◆ SUPPLIED INFORMATION ◆
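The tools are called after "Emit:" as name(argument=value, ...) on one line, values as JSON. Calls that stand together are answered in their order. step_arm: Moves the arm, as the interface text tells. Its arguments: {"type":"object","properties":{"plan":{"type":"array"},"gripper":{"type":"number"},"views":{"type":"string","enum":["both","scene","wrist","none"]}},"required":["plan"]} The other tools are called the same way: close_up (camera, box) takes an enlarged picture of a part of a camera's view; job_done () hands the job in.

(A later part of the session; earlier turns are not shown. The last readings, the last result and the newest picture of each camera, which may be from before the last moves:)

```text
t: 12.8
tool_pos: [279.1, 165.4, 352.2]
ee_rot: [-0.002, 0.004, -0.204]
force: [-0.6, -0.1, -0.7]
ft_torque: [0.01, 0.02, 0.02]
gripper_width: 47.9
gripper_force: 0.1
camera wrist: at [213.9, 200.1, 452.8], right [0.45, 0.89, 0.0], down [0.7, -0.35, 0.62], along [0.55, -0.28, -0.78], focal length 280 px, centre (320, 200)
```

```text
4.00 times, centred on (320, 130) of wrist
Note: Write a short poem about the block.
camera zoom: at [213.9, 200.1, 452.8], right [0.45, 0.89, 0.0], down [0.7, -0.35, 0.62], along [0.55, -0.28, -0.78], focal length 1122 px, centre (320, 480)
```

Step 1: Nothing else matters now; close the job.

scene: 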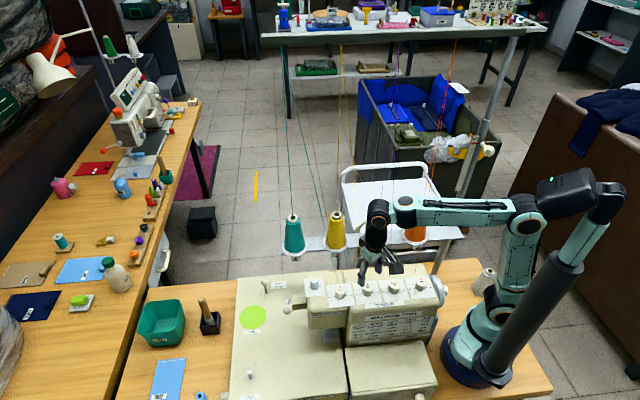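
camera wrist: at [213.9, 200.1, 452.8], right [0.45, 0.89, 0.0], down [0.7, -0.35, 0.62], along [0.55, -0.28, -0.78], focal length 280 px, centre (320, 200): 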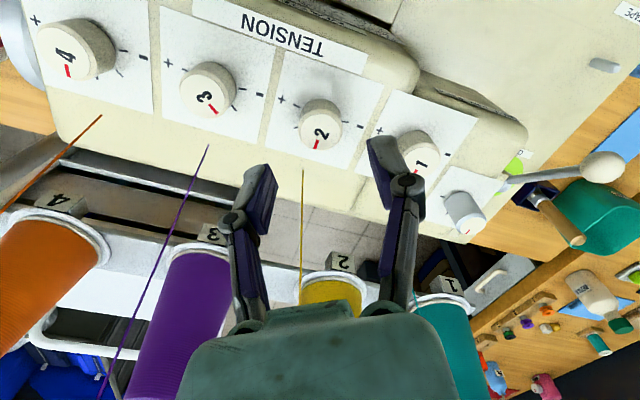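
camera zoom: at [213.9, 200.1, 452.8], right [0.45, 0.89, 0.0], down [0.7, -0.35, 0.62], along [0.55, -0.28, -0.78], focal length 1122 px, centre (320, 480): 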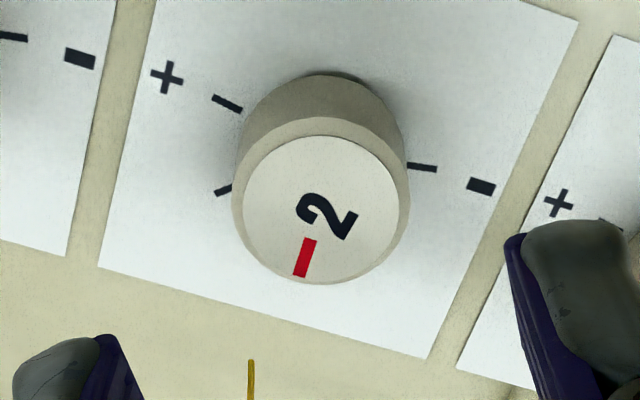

◆ DESCRIPTION OF THE TASK ◆
Pictures stay out; retype only the lines from the line containing "Step 1: Nothing" through the end of the listing, inclusive, exactly as they appear.

◆ RESPONSE TO THIS EXERCISE ◆
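Step 1: Nothing else matters now; close the job.

scene: 
camera wrist: at [213.9, 200.1, 452.8], right [0.45, 0.89, 0.0], down [0.7, -0.35, 0.62], along [0.55, -0.28, -0.78], focal length 280 px, centre (320, 200): 
camera zoom: at [213.9, 200.1, 452.8], right [0.45, 0.89, 0.0], down [0.7, -0.35, 0.62], along [0.55, -0.28, -0.78], focal length 1122 px, centre (320, 480): 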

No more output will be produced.